Maryland Department of Social Services Info for Criminal Defendants
Our Defense Attorney Explains What Criminal Defendants Need to Know About the Maryland Department of Social Services
If DSS makes a ruling of indicated or unsubstantiated neglect or abuse, that ruling can be appealed. The appeal of DSS’s decision is handled in a contested hearing in front of an Administrative Law Judge. The rules of evidence do not apply, and there are some specific rules for how these situations are handled that are unique to these hearings.
At the administrative hearing, DSS bears the burden of proof. The respondent (the person who was under investigation) is allowed to cross examine DSS’s witnesses, use the subpoena power of the administrative agency to compel witnesses to appear, and introduce documents. The responded is also entitled to see the records of the investigator before the hearing.
If criminal charges are pending, means charges were filed but not finished, the administrative hearing can not take place until after the charges are disposed of favorably to the accused.
If the person who was investigated is found guilty or pleads guilty to any crime relating to the subject of the DSS investigation, they have no administrative appeal right.
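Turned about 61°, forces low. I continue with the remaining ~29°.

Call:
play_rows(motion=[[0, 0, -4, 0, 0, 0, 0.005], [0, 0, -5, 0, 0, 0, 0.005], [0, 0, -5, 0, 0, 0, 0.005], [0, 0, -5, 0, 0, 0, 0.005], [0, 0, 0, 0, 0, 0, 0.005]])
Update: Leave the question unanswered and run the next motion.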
The DSS process is so closely intertwined with the criminal process, it must be handled with special care. The police and DSS investigators often work side-by-side and share information. The interviews a person who is the subject of an investigation by DSS can be used against them later on in a criminal case, or even in a civil case involving custody or divorce. The rules of the investigation process and the administrative hearing are unique to these types of cases, and it requires an experienced practitioner to guide someone through these difficult times.